▸ **Task 1**: Locate "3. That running" and "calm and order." in the text provided, and write out these words with everything between them.
▸ **Task 2**: Go on with the text provided that begins "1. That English" from its last line.
==== Provided data ====
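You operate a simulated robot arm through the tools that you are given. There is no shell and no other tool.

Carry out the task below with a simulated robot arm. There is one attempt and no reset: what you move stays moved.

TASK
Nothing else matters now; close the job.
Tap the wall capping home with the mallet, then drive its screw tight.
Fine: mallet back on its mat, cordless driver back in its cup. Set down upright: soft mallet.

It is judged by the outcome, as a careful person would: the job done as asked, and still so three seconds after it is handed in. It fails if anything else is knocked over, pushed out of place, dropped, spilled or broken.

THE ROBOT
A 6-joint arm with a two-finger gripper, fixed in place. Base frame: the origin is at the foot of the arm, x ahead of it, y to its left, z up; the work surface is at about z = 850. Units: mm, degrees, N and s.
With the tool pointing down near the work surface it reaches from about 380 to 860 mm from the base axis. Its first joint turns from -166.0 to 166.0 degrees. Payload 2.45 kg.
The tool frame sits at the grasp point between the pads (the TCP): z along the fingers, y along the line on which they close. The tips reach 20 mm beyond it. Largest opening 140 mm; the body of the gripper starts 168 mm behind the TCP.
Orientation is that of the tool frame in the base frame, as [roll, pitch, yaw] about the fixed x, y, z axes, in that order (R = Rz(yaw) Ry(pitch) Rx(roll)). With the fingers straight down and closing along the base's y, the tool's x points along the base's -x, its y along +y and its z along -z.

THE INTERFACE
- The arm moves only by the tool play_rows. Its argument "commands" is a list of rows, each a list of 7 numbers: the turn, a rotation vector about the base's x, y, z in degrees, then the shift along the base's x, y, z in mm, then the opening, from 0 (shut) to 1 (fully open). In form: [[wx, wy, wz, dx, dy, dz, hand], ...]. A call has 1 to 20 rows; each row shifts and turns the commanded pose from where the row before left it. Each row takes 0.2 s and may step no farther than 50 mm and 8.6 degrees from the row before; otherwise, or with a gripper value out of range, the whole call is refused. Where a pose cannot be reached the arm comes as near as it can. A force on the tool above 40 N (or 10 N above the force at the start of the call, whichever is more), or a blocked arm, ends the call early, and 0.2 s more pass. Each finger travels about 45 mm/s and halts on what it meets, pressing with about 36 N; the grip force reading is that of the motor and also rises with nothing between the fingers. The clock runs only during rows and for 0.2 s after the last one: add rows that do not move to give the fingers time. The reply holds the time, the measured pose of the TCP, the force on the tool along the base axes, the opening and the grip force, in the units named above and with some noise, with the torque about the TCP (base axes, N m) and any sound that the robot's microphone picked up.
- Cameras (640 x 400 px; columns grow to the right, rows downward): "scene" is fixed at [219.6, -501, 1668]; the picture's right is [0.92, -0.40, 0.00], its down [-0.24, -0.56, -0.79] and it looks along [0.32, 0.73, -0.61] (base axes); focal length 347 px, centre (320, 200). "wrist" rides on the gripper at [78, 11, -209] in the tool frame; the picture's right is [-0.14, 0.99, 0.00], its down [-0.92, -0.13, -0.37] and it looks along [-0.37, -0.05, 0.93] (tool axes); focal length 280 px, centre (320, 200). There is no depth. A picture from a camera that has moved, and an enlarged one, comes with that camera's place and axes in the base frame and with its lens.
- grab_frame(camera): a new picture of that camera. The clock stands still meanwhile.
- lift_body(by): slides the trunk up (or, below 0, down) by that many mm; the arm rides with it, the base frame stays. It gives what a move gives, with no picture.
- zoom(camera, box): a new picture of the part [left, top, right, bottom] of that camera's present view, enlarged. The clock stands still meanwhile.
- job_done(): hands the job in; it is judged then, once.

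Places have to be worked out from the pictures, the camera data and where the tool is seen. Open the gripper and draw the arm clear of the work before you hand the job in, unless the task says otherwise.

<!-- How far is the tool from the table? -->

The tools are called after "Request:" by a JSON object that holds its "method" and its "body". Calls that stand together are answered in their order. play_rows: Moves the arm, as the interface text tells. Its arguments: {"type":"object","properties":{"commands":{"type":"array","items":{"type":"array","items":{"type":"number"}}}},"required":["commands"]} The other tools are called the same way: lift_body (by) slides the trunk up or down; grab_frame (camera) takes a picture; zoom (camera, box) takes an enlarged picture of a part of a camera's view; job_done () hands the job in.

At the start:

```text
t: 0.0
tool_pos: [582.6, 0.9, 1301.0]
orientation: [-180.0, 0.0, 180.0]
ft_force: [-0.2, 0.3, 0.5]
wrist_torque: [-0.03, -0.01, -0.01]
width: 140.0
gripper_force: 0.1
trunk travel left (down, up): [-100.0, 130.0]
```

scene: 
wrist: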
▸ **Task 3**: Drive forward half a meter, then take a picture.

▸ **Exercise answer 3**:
==== Text provided ====
1. That English food is ‘rubbish’ or ‘sub-standard’ (as many people I’ve spoken to seem to unhesitatingly think, even if they’ve never tried it) is a fallacy.  English cooking often gets bad press, as far as its image goes.  But reputation in this case has very little to do with reality.  Perhaps there was a time when it wasn’t as inspirational or interesting as it could have been (I suspect the 1970s, but I could be wrong), but the lingering perception amongst the general public is really quite unfair when compared to reality.

2. That England has lousy cooks.  Again, I don’t know where this general idea comes from, and nor do people I’ve spoken to when pressed to back up their claim with an example.  If television is anything to go by (in the 21st century alone, think Rick Stein, Keith Floyd, Nigella Lawson, Anthony Worral-Thompson, Delia Smith, Gordon Ramsay, Marco Pierre-White, Jamie Oliver, Heston Blumenthal, Gary Rhodes, etc. etc. etc.), then the great English cook is alive and lustily kicking.

3. That running a household is something easy and effortless – ‘just a woman’s job’.  If my other half was fond of joking about this a year ago, he certainly isn’t now. What’s more, for those women and men who choose to make housekeeping / home-making a full-time job (and even for those who do it in addition to raising kids and working outside the home), I say ‘bravo’.


As I finish my year of running my household with the reassuring guidance of Mrs Beeton, I feel I’ve come away from this adventure with a richer kitchen repertoire, a broader range of household tactics, and a whole lot more self-respect for my roles as Head of Finance, Head of Cooking, Head of Cleaning and Head of Procurement.

Thank you, Isabella Beeton.  It’s been an absolute pleasure.


Mrs Beeton and the Art of Early Rising

June 4, 2010

Waking early has always given me an inexplicable sense of calm and order.



Ever since I can remember, I’ve always awoken at the first glinting hint of dawn, if not before.  In the past, I generally stayed up until nearly midnight, quite happily surviving on 6 hours of sleep or a little less.  I can’t say I always fly out of bed trilling and tango-ing gleefully (especially in the shivery chills of winter), but it always feels somewhat, oddly right to arise while the world still slumbers.
====
▸ **Exercise answer 1**:
3. That running a household is something easy and effortless – ‘just a woman’s job’.  If my other half was fond of joking about this a year ago, he certainly isn’t now. What’s more, for those women and men who choose to make housekeeping / home-making a full-time job (and even for those who do it in addition to raising kids and working outside the home), I say ‘bravo’.


As I finish my year of running my household with the reassuring guidance of Mrs Beeton, I feel I’ve come away from this adventure with a richer kitchen repertoire, a broader range of household tactics, and a whole lot more self-respect for my roles as Head of Finance, Head of Cooking, Head of Cleaning and Head of Procurement.

Thank you, Isabella Beeton.  It’s been an absolute pleasure.


Mrs Beeton and the Art of Early Rising

June 4, 2010

Waking early has always given me an inexplicable sense of calm and order.

▸ **Exercise answer 2**:
These days, I’m still an absurdly early riser (even when our three cats don’t mew wake me at 4.40am, like they did this morning, begging to be fed.  I was away on a solo cycling holiday for 4 days until yesterday, leaving my boyfriend in charge of their two ‘wet’ meals a day.  But, as he’s a guy who snores louder than an erupting volcano and can – indeed, has proven that he can, will and must – sleep through hailstorms, cat fights, being poked, jabbed and hollered at, as well as frenzied vacuuming, the poor little dears had to wait until at least 8am to be fed.  No doubt they’d have hot-lined the RSPCA if they could).



4.40am, thankfully, is not the usual time I’m up.  My alarm is generally set for 5.45am (6.30am on Sundays), although I more often than not awaken a few minutes before the alarm pings me out of bed and causes my boyfriend to grunt and roll over in his sleep.

Unfortunately, as much as I’d love to, I don’t seem to last the distance in the evenings as long as I used to (I don’t think it has anything to do with age, I’m only 33!).  With a full-time ‘official’ job, and a full-time job at home (I’m sure I’m not alone in thinking that cleaning, cooking, taking care of family / pets /household etc. is more than a full-time job, leaving precious little time for hobbies or other forms of relaxation.  And I don’t even have children yet!).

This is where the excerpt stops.